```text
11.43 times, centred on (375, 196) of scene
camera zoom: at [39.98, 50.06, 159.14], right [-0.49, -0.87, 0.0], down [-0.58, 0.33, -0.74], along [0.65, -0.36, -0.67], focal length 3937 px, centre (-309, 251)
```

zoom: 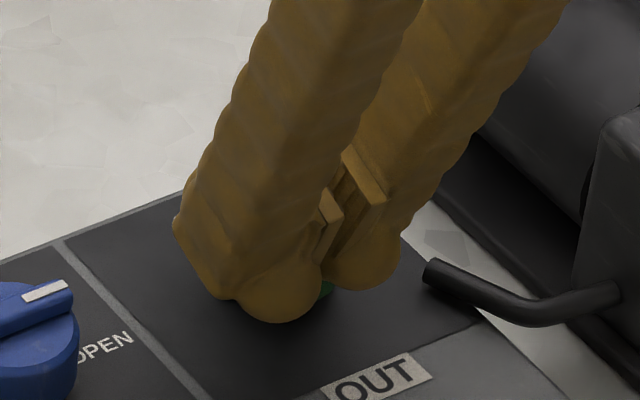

####

§ **What to do**
1. What does the excerpt provided say from "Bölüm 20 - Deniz" through "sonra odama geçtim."? Give the exact wording.
2. Pick up the excerpt provided at the point where it stops and go on.

§ **Excerpt provided**

####

22 Temmuz 2009 Çarşamba

Bölüm 20 - Deniz ve Güneş

Servise binip eve doğru yola çıktığımızda, O’nu tekrar memleketimde görmenin verdiği sevinci yaşıyordum. O yanımdayken, hayatımda hiç eksik yokmuş gibi hissediyordum. Paylaşacağımız günler, duyduğum heyecanın artmasını sağlıyordu. Eve geldiğimizde annem bizi karşıladı. Yemek yedikten sonra kardeşimin de ısrarı üzerine bilgisayarda oyun oynamaya başladık. Zaman hemen akıp geçti, yatma vakti gelmişti. O’na iyi geceler diledikten sonra odama geçtim.
Sabah erken uyanmıştık, çünkü o gün yazlığa geçecektik. Babam bizi bırakabileceğini söyledi. Önce beraber çarşıya indik, O kendine şort bakacaktı. Biraz dolaştıktan sonra beğendiği bir şortu aldık. Eve döndüğümüzde babam yola çıkmak için hazırdı. Yazlığa geldiğimizde, birkaç gün de olsa, baş başa kalacağımız fikri, içimi kıpır kıpır yapıyordu. Babam, İzmir’e dönmeden önce akşamüstü bizi yol üstündeki bir kasabaya bıraktı. Biraz dolaşacaktık. Oradan da kendine bir şort aldı. Buralardan aldığı giysilerin benim için ayrı bir önemi vardı, bu aynı önemin O’nun için de olduğuna inanırdım. Giysilere bakıp “Bunu sevgilimle beraber, memleketinden almıştık.” diye düşünüyor muydu acaba? Biraz gezdikten sonra yazlığa dönmek için minibüse bindik. Minibüs bizi yazlığın olduğu yerin birkaç kilometre ilerisinde bıraktı. Biz de geri kalan kısım için otostop çektik. Eve geldiğimizde sonunda baş başaydık.

####

§ **Answer list**
1.
Bölüm 20 - Deniz ve Güneş

Servise binip eve doğru yola çıktığımızda, O’nu tekrar memleketimde görmenin verdiği sevinci yaşıyordum. O yanımdayken, hayatımda hiç eksik yokmuş gibi hissediyordum. Paylaşacağımız günler, duyduğum heyecanın artmasını sağlıyordu. Eve geldiğimizde annem bizi karşıladı. Yemek yedikten sonra kardeşimin de ısrarı üzerine bilgisayarda oyun oynamaya başladık. Zaman hemen akıp geçti, yatma vakti gelmişti. O’na iyi geceler diledikten sonra odama geçtim.

2.
Beraber yemek yedik, film izledik, dışarı çıktık, dolaştık, birlikte uyuduk. Kısacası her anımızda beraberdik. Bu çok güzel bir duyguydu. Kafamda dolaşa onlarca soruyu susturmuş, sadece anın tadını çıkartmaya çalışıyordum. İkinci gün beraber denize girmiştik. O’nun yaşadığı mutluluğu gözlerinden okuyabiliyordum. İlişkimizin başından beri, değişmesine dayanamayacağım tek şey O’nun beni sevmesi olurdu. O ilk günkü sevgisini hâlâ hissedebiliyordum. Sevgisinin bana hissettirdikleri, o güne kadar hiç hissetmediğim, çok özel duygulardı. Bu duyguların kaybolmasına asla göz yumamazdım.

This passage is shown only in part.